● **What you need to do**
Look below for the line containing "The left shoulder"; from there through the line containing "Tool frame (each", both lines included, please set down each line exactly and nothing else.

>> START

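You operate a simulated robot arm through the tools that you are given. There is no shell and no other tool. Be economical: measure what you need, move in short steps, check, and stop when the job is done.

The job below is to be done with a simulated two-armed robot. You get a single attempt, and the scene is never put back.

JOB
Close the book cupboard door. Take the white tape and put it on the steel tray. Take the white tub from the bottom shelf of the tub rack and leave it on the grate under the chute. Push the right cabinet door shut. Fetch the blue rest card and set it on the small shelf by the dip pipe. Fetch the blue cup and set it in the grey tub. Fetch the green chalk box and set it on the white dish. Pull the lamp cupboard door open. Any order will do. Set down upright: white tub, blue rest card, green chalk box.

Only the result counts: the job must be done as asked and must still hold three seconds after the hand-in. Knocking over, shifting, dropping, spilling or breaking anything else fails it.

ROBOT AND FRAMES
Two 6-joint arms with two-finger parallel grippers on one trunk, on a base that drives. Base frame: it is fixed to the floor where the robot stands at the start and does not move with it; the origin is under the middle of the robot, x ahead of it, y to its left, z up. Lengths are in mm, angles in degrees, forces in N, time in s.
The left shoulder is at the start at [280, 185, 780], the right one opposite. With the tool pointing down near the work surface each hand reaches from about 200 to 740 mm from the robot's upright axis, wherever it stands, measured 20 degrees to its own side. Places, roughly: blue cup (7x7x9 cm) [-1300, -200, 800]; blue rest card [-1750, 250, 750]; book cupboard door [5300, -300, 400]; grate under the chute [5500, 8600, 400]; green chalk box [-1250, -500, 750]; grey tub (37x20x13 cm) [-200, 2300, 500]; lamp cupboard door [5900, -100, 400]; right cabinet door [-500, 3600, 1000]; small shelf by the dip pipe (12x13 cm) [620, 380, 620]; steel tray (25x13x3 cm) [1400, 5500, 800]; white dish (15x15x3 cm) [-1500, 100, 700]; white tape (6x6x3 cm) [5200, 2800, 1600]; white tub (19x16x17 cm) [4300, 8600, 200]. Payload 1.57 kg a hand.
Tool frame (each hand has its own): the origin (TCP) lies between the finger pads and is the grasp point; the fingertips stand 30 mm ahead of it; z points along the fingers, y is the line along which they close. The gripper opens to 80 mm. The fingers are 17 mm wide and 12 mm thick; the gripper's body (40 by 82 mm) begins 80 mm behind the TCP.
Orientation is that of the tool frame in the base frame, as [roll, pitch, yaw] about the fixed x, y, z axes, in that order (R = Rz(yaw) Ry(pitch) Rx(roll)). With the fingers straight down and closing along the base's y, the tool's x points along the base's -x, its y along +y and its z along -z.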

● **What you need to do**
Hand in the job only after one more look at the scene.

>> END

● **Finished task**
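The left shoulder is at the start at [280, 185, 780], the right one opposite. With the tool pointing down near the work surface each hand reaches from about 200 to 740 mm from the robot's upright axis, wherever it stands, measured 20 degrees to its own side. Places, roughly: blue cup (7x7x9 cm) [-1300, -200, 800]; blue rest card [-1750, 250, 750]; book cupboard door [5300, -300, 400]; grate under the chute [5500, 8600, 400]; green chalk box [-1250, -500, 750]; grey tub (37x20x13 cm) [-200, 2300, 500]; lamp cupboard door [5900, -100, 400]; right cabinet door [-500, 3600, 1000]; small shelf by the dip pipe (12x13 cm) [620, 380, 620]; steel tray (25x13x3 cm) [1400, 5500, 800]; white dish (15x15x3 cm) [-1500, 100, 700]; white tape (6x6x3 cm) [5200, 2800, 1600]; white tub (19x16x17 cm) [4300, 8600, 200]. Payload 1.57 kg a hand.
Tool frame (each hand has its own): the origin (TCP) lies between the finger pads and is the grasp point; the fingertips stand 30 mm ahead of it; z points along the fingers, y is the line along which they close. The gripper opens to 80 mm. The fingers are 17 mm wide and 12 mm thick; the gripper's body (40 by 82 mm) begins 80 mm behind the TCP.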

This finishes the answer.